-- Start Text passage --

Blunt will soon begin production on Mary Poppins Returns, the sequel to the 1964 classic film Mary Poppins. Blunt will star opposite Lin-Manuel Miranda in the film, which will be directed by Rob Marshall and released by Walt Disney Pictures on December 25, 2018. Blunt will also lend her voice to a new character in the upcoming My Little Pony: The Movie, set to be released by Lionsgate and Hasbro Studios in October 2017.
Blunt received rave reviews as FBI agent Kate Macer in Denis Villeneuve’s Sicario, which also starred Benicio Del Toro and Josh Brolin, centered around the escalating war on drugs. The film premiered at the Cannes Film Festival and earned the best theater average of the year when it opened in September 2015. Blunt previously earned a Golden Globe Award nomination and critical praise as the Baker’s Wife in Rob Marshall’s film adaptation of the musical Into the Woods, which was released by Walt Disney Pictures in December 2014. Earlier this year, Blunt was seen in Cedric Nicolas-Troyan’s The Huntsman: Winter’s War opposite Chris Hemsworth, Charlize Theron and Jessica Chastain, which was released by Universal Pictures.
Other notable films include Edge of Tomorrow, Salmon Fishing in the Yemen, Looper, Your Sister’s Sister, Arthur Newman, The Adjustment Bureau, Charlie Wilson’s War, Sunshine Cleaning and The Wolfman. Blunt played the title role of Queen Victoria in the critically acclaimed film The Young Victoria, for which she received British Independent Film Award and Golden Globe Award nominations.
Blunt started her career at the 2002 Chichester Festival Theatre, where she played Juliet in a production of Romeo and Juliet. Her London stage debut was a production of The Royal Family, opposite Dame Judi Dench. In addition to her Golden Globe Award win for the BBC television movie Gideon’s Daughter, Blunt has been nominated for four additional Golden Globe Awards, two BAFTA Awards and two British Independent Film Awards.
Stunning, Golden Globe Award nominated European actress REBECCA FERGUSON (Anna) first caught the attention of international audiences playing the iconic Queen Elizabeth in the hit BBC One/Starz series The White Queen. For her performance, she was nominated for a Golden Globe Award for Best Performance by an Actress in a Miniseries or Motion Picture Made for Television. The months that followed established her as an actress to watch.
Ferguson is currently filming the Skydance Productions sci-fi thriller Life alongside Ryan Reynolds. The story follows the crew of the international space station who, after retrieving a sample from Mars, discover that it displays signs of life, and proves to be more intelligent than expected.
Ferguson recently wrapped production on Tomas Alfredson’s The Snowman alongside Michael Fassbender and Charlotte Gainsbourg. The film follows the disappearance of a woman whose pink scarf is found wrapped around an ominous-looking snowman and is set for release in October 2017.
She was last seen in the role of Kathleen in Stephen Frears’ Florence Foster Jenkins, which also starred Meryl Streep and Hugh Grant. Written by Nicholas Martin, the film tells the true story of Florence Foster Jenkins, a New York heiress, who dreamed of becoming an opera singer, despite having a terrible singing voice. The film was released worldwide in May.

-- End Text passage --

__Given exercise A__. What does the text passage say from "Blunt started her" through "Independent Film Awards."? Give the exact wording.

-- Start Information shown --

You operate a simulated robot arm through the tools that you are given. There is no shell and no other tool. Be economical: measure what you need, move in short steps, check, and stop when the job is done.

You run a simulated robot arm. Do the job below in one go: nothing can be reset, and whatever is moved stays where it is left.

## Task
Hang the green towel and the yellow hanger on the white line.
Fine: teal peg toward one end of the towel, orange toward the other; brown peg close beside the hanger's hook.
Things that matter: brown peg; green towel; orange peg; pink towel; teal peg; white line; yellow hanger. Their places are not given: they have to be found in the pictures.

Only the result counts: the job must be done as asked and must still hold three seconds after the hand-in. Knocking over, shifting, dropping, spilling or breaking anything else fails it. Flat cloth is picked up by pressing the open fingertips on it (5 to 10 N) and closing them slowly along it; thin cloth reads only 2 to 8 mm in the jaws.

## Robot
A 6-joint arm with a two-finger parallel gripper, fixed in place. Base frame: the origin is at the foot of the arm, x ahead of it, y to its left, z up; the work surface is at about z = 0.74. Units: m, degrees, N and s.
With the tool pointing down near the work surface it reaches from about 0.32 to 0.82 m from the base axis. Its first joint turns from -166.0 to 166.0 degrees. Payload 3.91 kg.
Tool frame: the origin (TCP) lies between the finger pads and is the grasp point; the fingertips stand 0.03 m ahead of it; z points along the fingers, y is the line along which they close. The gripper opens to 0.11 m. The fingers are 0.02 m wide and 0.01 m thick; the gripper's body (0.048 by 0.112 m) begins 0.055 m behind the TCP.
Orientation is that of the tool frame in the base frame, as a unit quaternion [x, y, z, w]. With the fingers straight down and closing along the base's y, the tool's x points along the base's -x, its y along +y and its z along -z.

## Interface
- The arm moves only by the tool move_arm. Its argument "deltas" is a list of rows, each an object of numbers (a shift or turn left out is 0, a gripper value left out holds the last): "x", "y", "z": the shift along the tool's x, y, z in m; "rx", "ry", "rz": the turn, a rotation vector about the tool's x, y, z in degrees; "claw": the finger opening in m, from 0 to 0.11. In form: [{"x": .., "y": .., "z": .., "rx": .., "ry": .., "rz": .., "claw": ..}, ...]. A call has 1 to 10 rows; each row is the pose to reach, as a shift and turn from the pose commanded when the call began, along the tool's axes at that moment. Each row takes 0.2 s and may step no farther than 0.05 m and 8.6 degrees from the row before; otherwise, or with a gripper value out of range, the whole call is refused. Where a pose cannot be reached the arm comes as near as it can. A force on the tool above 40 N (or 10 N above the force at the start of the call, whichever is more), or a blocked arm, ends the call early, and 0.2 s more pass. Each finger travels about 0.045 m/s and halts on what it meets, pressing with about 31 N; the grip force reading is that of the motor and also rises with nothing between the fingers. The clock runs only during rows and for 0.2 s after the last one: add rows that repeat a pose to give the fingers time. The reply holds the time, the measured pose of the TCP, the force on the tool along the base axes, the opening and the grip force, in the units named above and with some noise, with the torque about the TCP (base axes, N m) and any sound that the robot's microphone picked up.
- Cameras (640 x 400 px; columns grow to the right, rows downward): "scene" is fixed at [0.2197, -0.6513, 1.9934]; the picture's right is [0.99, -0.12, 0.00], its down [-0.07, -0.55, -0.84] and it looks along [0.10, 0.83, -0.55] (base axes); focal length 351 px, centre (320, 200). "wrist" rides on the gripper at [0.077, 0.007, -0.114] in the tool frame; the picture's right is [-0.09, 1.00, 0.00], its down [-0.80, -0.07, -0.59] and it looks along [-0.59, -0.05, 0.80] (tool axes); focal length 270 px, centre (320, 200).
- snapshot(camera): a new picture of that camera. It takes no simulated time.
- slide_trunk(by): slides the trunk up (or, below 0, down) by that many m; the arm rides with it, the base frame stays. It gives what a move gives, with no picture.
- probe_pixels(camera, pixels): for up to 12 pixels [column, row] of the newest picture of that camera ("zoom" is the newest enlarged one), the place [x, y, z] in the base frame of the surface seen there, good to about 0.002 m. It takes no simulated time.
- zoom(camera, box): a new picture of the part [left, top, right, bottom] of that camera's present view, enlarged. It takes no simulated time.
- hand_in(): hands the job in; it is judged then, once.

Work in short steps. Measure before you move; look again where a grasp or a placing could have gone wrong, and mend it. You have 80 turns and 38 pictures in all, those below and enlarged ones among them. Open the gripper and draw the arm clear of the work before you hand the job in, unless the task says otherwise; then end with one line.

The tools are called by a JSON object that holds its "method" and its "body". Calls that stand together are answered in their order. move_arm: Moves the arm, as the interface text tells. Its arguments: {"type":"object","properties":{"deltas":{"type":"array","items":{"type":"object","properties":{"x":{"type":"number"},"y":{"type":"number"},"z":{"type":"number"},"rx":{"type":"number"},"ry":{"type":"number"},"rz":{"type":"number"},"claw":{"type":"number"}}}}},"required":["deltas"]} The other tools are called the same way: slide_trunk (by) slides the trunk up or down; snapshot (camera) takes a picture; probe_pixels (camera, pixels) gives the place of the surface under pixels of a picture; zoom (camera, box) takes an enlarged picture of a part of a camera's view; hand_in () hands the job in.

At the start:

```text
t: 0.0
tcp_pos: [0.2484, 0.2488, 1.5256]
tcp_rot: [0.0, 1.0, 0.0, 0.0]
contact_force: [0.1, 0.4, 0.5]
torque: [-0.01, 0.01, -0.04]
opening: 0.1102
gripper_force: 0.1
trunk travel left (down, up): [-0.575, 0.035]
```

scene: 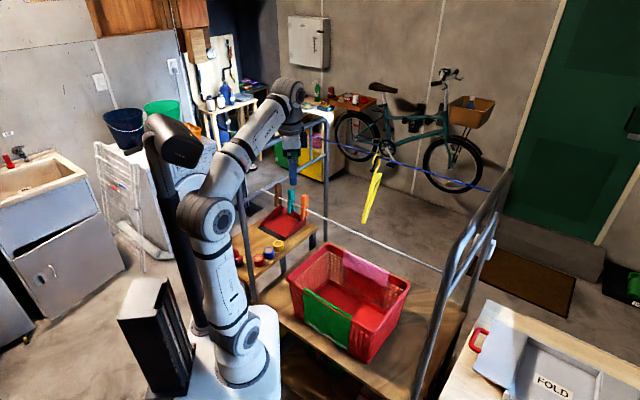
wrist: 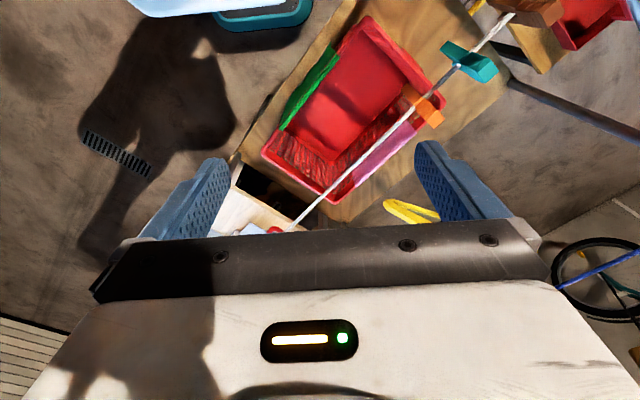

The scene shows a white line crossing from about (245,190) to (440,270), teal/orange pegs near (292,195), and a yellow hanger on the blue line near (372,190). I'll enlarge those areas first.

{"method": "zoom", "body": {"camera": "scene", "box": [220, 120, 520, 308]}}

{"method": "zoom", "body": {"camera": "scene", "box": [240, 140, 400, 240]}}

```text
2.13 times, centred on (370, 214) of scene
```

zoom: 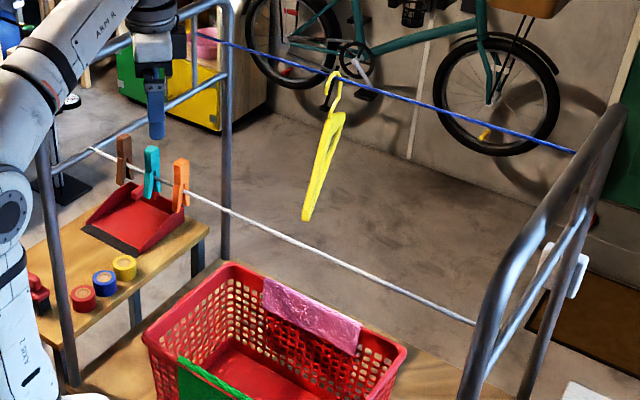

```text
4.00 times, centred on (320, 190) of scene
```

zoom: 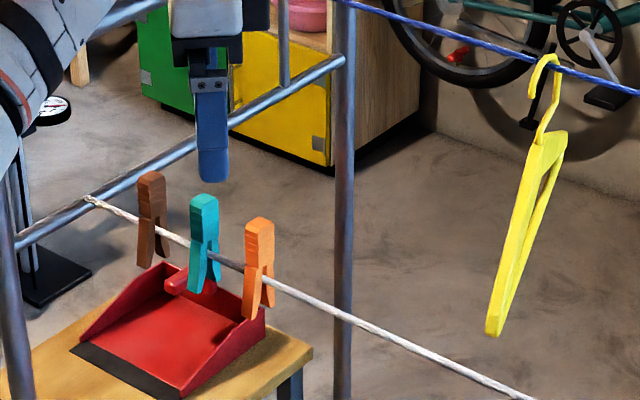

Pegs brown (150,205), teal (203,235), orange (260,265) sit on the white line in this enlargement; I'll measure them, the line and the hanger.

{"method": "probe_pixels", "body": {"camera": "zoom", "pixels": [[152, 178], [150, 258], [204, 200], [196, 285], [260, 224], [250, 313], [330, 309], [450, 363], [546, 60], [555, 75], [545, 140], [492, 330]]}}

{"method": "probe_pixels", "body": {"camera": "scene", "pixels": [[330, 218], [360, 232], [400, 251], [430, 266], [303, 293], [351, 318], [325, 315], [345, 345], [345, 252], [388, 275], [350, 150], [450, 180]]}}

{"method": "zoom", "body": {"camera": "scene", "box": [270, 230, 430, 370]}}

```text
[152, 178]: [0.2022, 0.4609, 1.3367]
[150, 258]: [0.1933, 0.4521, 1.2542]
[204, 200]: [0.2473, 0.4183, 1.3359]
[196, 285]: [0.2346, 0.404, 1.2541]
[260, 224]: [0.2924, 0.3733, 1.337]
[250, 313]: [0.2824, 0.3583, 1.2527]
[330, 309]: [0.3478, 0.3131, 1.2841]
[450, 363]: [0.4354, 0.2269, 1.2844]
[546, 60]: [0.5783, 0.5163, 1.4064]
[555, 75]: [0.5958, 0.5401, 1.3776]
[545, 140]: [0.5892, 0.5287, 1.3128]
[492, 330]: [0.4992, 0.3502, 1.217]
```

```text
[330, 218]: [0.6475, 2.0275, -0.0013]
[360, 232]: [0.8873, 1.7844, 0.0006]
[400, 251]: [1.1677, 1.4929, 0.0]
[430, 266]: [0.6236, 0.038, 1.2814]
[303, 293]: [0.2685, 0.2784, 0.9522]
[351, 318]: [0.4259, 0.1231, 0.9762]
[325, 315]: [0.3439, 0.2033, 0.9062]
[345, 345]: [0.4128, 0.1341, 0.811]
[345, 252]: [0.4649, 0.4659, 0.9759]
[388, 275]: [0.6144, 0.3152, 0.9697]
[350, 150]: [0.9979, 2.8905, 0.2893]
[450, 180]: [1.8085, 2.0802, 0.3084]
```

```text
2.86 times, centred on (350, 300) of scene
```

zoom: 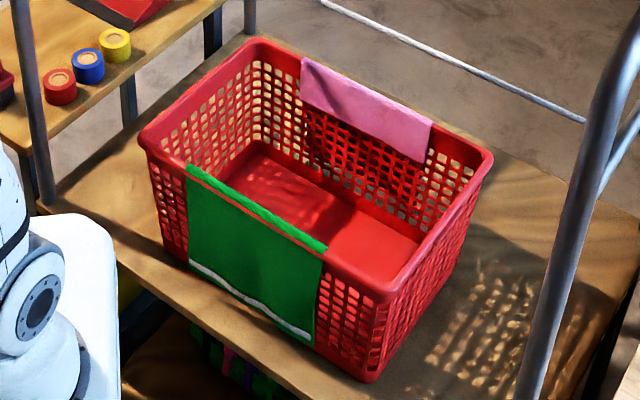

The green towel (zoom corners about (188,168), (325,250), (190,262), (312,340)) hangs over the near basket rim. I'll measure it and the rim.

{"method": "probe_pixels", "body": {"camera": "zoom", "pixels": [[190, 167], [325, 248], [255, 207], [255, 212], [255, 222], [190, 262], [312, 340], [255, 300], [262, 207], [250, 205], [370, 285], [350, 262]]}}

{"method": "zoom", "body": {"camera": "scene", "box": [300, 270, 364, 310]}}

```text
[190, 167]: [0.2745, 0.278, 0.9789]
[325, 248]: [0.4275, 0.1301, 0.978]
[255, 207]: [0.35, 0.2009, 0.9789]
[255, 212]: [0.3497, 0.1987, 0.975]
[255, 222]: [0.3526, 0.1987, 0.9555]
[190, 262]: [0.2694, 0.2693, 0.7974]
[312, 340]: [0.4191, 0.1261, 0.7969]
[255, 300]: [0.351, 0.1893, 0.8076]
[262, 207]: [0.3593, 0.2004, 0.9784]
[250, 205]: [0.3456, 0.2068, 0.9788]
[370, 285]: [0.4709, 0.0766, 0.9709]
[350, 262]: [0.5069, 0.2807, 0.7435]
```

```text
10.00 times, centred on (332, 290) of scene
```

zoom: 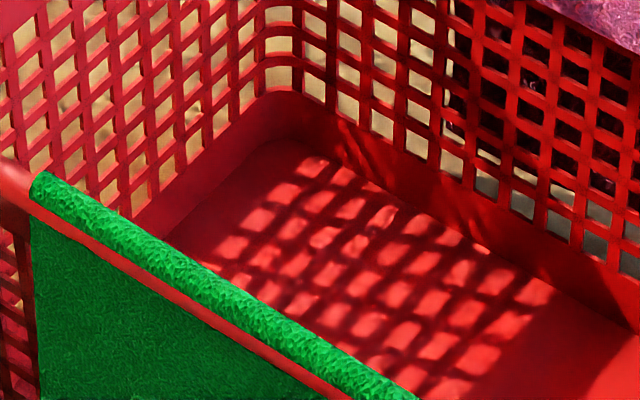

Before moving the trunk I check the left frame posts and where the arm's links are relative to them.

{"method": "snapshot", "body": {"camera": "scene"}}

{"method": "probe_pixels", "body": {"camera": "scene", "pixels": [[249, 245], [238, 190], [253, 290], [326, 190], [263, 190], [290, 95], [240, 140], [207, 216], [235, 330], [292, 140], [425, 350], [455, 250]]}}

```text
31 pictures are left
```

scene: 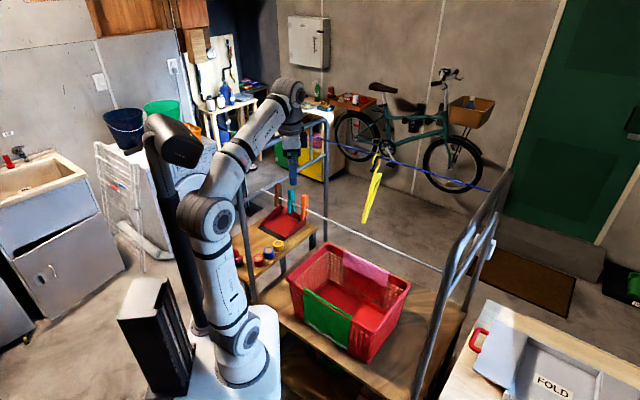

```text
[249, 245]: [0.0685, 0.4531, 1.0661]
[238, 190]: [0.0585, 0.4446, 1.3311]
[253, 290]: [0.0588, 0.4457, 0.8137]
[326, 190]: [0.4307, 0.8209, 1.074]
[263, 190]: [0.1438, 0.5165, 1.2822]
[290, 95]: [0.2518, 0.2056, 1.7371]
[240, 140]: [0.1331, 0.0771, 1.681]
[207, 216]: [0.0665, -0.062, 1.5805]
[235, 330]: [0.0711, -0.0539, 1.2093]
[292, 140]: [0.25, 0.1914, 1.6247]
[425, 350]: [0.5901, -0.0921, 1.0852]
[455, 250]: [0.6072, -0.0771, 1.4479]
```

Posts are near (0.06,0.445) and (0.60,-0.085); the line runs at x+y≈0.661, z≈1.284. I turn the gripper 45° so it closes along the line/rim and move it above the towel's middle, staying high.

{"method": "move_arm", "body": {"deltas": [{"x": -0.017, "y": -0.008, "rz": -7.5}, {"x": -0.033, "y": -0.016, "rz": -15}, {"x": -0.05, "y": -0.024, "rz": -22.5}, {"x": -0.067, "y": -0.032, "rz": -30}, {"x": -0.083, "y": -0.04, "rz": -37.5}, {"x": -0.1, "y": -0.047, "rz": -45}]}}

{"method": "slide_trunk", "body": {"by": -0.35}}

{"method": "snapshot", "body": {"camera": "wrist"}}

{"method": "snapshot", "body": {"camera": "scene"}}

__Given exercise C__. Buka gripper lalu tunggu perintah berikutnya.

-- End Information shown --

__Given exercise B__. Exactly and exclusively, reproduce the lines that start at the line containing "- Cameras (640" and end at the line containing "- zoom(camera, box): a", inclusive of both. The answer is a numbered list with one line in each place and no blank lines.

__Exercise response A__.
Blunt started her career at the 2002 Chichester Festival Theatre, where she played Juliet in a production of Romeo and Juliet. Her London stage debut was a production of The Royal Family, opposite Dame Judi Dench. In addition to her Golden Globe Award win for the BBC television movie Gideon’s Daughter, Blunt has been nominated for four additional Golden Globe Awards, two BAFTA Awards and two British Independent Film Awards.

__Exercise response B__.
1. - Cameras (640 x 400 px; columns grow to the right, rows downward): "scene" is fixed at [0.2197, -0.6513, 1.9934]; the picture's right is [0.99, -0.12, 0.00], its down [-0.07, -0.55, -0.84] and it looks along [0.10, 0.83, -0.55] (base axes); focal length 351 px, centre (320, 200). "wrist" rides on the gripper at [0.077, 0.007, -0.114] in the tool frame; the picture's right is [-0.09, 1.00, 0.00], its down [-0.80, -0.07, -0.59] and it looks along [-0.59, -0.05, 0.80] (tool axes); focal length 270 px, centre (320, 200).
2. - snapshot(camera): a new picture of that camera. It takes no simulated time.
3. - slide_trunk(by): slides the trunk up (or, below 0, down) by that many m; the arm rides with it, the base frame stays. It gives what a move gives, with no picture.
4. - probe_pixels(camera, pixels): for up to 12 pixels [column, row] of the newest picture of that camera ("zoom" is the newest enlarged one), the place [x, y, z] in the base frame of the surface seen there, good to about 0.002 m. It takes no simulated time.
5. - zoom(camera, box): a new picture of the part [left, top, right, bottom] of that camera's present view, enlarged. It takes no simulated time.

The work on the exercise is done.